Alleged references in the target company statement

[19] Latimer Holdings alleged that the target company statement had provided a number of references to a valuation of Trans Tasman Properties' assets. These references included:

(a) Section 6.2.2 of Ferrier Hodgson's adviser's report concerning the properties owned by Trans Tasman Properties. The section states that Ferrier Hodgson had “reviewed and factored into” their analysis:

“(i) The 31 December 2003 audited financial statements, underlying assumptions and documentation;

(ii) Information with respect to Trans Tasman's assets provided to their auditors and financiers; and

(iii) The procedures adopted in determining asset value.”

(b) Table 6.5 of the adviser's report shows Trans Tasman Properties' 23 properties at their “combined book values”;

(c) Table 6.6 of the adviser's report lists the 23 properties that were referred to in Table 6.5.

Parties' submissions

Latimer Holdings' submissions

[20]  The submissions presented on behalf of Latimer Holdings included:

(a) Although Trans Tasman Properties' target company statement had not expressly referred to the property valuations it had incorporated the values of the properties as set out in the 31 December 2003 accounts;

(b) A reference to the value of Trans Tasman Properties' properties would be understood to mean a reference to, and reliance upon, the independent property valuations supporting the values in the financial statements of Trans Tasman Properties;

(c) Clause 20 does not require that an express reference to a specific valuation be included in the target company statement. The natural and ordinary meaning of the word “refer” includes statements that attribute a source or origin or author of information;

(d) In this instance, Trans Tasman Properties has a finite number of properties which are individually identified. Consequently, references to value made in the target company statement are in effect references to all of the specific property components that make up the value of the company;

(e) Knowledge of the underlying development property valuations is essential for a shareholder to gain a better understanding of the true net asset backing of Trans Tasman Properties and to establish whether the inclusion of development properties “at cost” is an accurate assessment of the true potential of the target company;

(f) It is inevitable that all property companies will have to provide property valuations to their shareholders because such companies will have to make references to the value of their properties as part of their Schedule 2 obligations;

(g) Under the Code the onus is on the shareholder to assess the merits of a takeover offer. The Code is established in a manner where once a reference to a valuation of any asset is made, a right arises for shareholders to inspect such a valuation. This right cannot be delegated to a third party, for example, the independent adviser; and

(h) As a significant shareholder it is entitled to vet all the information that was provided to Ferrier Hodgson to form its own views on the value of the company.

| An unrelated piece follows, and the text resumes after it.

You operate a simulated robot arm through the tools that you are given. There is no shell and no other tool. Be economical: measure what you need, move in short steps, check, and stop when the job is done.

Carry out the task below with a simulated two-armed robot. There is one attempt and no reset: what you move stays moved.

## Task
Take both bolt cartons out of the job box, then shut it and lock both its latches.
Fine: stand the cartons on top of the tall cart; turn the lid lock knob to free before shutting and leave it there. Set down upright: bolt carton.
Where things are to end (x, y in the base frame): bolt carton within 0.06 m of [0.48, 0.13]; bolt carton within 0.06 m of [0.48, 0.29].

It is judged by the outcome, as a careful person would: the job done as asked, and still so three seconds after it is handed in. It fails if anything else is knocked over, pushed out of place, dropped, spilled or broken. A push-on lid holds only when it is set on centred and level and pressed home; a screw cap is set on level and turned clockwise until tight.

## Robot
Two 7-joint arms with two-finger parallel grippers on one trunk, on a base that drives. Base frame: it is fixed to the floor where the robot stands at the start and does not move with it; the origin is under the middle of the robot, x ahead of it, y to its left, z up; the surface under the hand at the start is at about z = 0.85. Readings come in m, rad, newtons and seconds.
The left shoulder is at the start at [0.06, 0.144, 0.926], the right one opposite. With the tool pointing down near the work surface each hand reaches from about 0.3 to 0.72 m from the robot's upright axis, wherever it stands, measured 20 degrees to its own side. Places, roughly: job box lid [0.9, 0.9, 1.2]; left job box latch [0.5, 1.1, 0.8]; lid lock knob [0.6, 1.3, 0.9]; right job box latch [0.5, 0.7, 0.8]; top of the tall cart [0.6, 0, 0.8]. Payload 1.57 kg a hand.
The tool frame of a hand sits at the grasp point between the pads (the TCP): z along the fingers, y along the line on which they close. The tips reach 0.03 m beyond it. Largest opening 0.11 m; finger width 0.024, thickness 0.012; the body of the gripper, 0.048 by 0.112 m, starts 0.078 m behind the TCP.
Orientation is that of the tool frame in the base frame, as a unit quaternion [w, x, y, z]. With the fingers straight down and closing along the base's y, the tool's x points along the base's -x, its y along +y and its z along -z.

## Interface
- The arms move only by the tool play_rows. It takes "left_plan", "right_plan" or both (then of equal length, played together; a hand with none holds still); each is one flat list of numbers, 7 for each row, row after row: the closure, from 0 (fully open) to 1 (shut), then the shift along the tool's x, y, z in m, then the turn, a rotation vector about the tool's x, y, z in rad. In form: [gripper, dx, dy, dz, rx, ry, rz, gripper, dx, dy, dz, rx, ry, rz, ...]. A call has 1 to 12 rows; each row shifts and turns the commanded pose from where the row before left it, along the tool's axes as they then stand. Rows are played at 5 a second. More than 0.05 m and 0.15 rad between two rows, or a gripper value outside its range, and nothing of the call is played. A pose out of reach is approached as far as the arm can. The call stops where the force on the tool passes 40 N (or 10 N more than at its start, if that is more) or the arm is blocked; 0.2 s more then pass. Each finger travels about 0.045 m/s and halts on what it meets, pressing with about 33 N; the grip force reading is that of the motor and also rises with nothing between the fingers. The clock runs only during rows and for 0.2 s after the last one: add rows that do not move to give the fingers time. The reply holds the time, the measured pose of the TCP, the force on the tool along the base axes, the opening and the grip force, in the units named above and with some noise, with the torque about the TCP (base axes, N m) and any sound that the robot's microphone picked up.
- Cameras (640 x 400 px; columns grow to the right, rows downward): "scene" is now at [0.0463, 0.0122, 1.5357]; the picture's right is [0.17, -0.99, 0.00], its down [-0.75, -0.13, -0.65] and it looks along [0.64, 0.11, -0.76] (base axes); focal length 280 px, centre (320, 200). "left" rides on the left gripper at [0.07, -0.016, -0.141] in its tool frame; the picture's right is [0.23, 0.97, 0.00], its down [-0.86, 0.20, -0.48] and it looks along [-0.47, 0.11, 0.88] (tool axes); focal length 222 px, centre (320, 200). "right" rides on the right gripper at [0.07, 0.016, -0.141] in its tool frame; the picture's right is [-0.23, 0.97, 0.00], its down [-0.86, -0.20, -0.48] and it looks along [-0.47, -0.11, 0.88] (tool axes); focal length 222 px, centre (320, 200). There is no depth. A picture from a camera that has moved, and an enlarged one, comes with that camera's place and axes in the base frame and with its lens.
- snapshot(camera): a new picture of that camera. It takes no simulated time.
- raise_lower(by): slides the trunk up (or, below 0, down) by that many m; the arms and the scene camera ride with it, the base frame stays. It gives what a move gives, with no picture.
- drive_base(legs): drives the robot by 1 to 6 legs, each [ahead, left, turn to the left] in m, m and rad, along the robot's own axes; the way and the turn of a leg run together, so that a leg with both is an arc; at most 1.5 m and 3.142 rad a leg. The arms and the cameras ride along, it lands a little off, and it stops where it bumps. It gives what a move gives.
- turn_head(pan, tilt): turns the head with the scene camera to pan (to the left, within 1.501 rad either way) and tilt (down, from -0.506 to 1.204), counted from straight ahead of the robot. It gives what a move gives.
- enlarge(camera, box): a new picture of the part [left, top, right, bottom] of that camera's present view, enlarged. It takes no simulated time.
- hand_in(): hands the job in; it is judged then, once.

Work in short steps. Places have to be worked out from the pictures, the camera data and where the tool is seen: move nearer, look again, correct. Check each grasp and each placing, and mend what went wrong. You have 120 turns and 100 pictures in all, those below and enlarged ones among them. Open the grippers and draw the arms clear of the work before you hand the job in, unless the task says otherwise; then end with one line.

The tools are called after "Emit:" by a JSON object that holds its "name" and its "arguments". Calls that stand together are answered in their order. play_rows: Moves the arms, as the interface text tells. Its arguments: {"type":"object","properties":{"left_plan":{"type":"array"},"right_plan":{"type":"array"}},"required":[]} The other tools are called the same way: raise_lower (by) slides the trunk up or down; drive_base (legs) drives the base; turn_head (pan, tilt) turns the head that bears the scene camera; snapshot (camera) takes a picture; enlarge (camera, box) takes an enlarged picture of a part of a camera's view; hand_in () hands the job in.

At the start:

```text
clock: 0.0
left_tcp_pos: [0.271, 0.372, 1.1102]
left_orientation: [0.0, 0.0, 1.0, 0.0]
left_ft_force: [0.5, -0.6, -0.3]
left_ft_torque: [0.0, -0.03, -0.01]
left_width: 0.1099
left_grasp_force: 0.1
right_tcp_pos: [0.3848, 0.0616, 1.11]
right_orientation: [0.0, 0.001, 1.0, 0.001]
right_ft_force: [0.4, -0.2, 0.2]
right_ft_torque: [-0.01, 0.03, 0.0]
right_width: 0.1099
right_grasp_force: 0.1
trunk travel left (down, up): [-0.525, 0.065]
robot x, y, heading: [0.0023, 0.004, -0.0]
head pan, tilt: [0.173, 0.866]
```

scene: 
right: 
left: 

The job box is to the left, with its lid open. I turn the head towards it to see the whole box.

Shareholders should have the opportunity to determine whether the property valuations were material to the assessment of the merits of the offer.

Trans Tasman Properties' submissions

[21] The submissions presented on behalf of Trans Tasman Properties included:

(a) The target company statement does comply with Schedule 2 of the Code. There is no reference in the target company statement to a valuation of any asset which would require disclosure under clause 20;

(b) The plain meaning of clause 20 is that a reference to a valuation of any asset is not the same as a reference to the value of assets;

(c) The scheme of Schedule 2 suggests that clause 20 does not include references by implication. If the clause were intended to require the disclosure of valuations as a matter of course, the clause would have been drafted in unequivocal terms;

(d) Individual property valuations are not material to the offer. The Code should not require disclosure of valuations because of an oblique reference to either book value or general information;

(e) The broad interpretation of clause 20 sought by Latimer Holdings is not commercially tenable. Disclosing its asset valuations would be commercially disadvantageous and would prejudice the interests of Trans Tasman Properties' shareholders;

(f) The policy of clause 20 supports a literal interpretation. Disclosures should not be required where there is no issue in respect of the integrity of a valuation. Just because an asset has a valuation, it does not follow that the valuation must be disclosed;

(g) The list of 23 properties identified in a table in the adviser's report does not include or contain any reference to a valuation of any asset;

(h) References in the annual report do not form part of the target company statement;

(i) If the broad interpretation sought by Latimer Holdings were permitted for clause 20, then the cost of compliance would be onerous. The request of a specific shareholder should not overshadow the interests of shareholders in general (who are satisfied with the disclosures made); and

(j)The policy underlying clause 20 is to ensure that where a specific valuation is considered by the target company or the independent adviser, then the disclosure requirements under clause 20 would be triggered. However in the present instance, neither the target company nor the independent adviser placed any focus on any particular properties in Trans Tasman Properties' portfolio.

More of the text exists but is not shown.